Extract provided:
If Mr Brown thought the recession would be his saviour, that faith in ill winds blowing good looks pretty shaky now.

The first person to slip into "depression thinking" was not Ed Balls but his boss. A habit of "misspeaking" has gripped the PM, first in his claim to have saved the world, later in condemning it to relive the Thirties.

The Prime Minister does have a conceptual grip - as much as anyone - on what is to be done to address a global crisis. His communication skills, alas, are strained by it.

Decades of experience of Labour in-fighting and years of fighting for the top job give him an accurate grasp of his position. Peter Mandelson, who is the trusted expert in delivering bad news, has been brought back, not least to ensure that the inner circle is not peopled by sycophants.

Mr Mandelson is not a man to bury bad news. On one occasion recently, he gave a long and spirited account of how fraught Labour's position was. "Gordon was just sitting there, taking it all in quite meekly and making notes," says a witness.

The PM seeks refuge in the belief that his management of the crisis will give him a "fighting chance" (as one close aide puts it) at the next election. Note how the tone at the heart of Government has changed from the improbability of a Tory win to the very contingent nature of a Labour one.

Recorded data:
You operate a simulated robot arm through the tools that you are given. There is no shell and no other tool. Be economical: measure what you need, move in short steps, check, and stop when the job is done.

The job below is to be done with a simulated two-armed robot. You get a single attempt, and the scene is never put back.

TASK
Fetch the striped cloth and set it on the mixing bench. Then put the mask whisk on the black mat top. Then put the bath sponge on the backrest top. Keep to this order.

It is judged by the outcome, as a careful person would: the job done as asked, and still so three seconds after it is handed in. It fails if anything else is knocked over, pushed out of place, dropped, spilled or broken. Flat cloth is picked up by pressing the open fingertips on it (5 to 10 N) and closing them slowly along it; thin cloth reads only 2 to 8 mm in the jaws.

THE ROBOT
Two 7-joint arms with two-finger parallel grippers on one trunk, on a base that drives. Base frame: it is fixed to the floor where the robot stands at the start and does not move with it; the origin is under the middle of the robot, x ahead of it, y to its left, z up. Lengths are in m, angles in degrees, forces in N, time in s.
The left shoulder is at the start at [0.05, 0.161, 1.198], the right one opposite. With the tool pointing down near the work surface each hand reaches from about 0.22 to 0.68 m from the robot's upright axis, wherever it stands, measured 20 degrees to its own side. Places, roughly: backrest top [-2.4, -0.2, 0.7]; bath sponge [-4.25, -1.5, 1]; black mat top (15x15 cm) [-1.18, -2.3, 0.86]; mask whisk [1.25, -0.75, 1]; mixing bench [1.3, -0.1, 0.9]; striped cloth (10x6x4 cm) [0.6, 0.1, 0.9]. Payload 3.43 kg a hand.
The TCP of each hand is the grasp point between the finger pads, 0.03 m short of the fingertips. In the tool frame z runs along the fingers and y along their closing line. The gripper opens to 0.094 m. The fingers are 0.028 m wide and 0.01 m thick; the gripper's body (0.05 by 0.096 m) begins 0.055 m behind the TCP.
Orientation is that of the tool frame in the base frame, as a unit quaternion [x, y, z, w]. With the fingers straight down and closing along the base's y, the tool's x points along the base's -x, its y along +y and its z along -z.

Exercises:
A - Repeat the span of the extract provided whose first words are "The first person" and whose last words are "strained by it.".
B - Write the next part of the extract provided, the one that starts with "If Mr Brown".

Set of answers:
A -
The first person to slip into "depression thinking" was not Ed Balls but his boss. A habit of "misspeaking" has gripped the PM, first in his claim to have saved the world, later in condemning it to relive the Thirties.

The Prime Minister does have a conceptual grip - as much as anyone - on what is to be done to address a global crisis. His communication skills, alas, are strained by it.

B -
His own ranks, meanwhile, have exhibited behaviour to make the Gadarene swine look like models of sober calculation.

First they thought he was great in the summer bounce of 2008. Then they muttered that he was rubbish in the autumn doldrums. Then he was great again when he recapitalised the banks. Then he wasn't when the polls dropped in this unwelcoming new year. And so on.

One of the Cabinet figures who was keenest to tell me what a liability his boss was last year has now decided that he is a "truly impressive" figure who can "see the big picture". If his own side can't agree on what they really think of GB, they can't really expect the rest of us to form a placid view.

A former No 10 insider muses that his tone and message are not in keeping with the electorate's feelings of anger and bewilderment.

"What Gordon should say," he adds, is: 'Look, I know you don't like me much - and I wouldn't feel that fond of whoever was PM right now either. Wait until next spring and judge me on whether things have got better and who you trust to take it from there."'

In other words, don't keep trying to win an argument no one wants to have. Arguing the toss now about what the recession is, how long it's going to be, what caused it and why he's not to blame is a waste of breath.

Talking to Mr Brown sometimes, I am always struck by how deep his sense of frustration runs about how much he has said that is not reported: "But I said that in a speech!" is one of his favourite outraged protests. He really does not seem to take in that it is not what is said that is the point: just what is heard.

Yesterday, as bankers rolled up before the Treasury Select Committee to explain how the marvellous, wealth-creating, stable banking sector had turned into a basket case, "sorry" was the word expected of them. Most delivered.

There were get-out clauses, warnings, I-told-you-so's - all of that. But the base note was contrition and acceptance that something had gone wrong.

In government, ministers are impaled on their refusal to admit that the malfunction has anything to do with them.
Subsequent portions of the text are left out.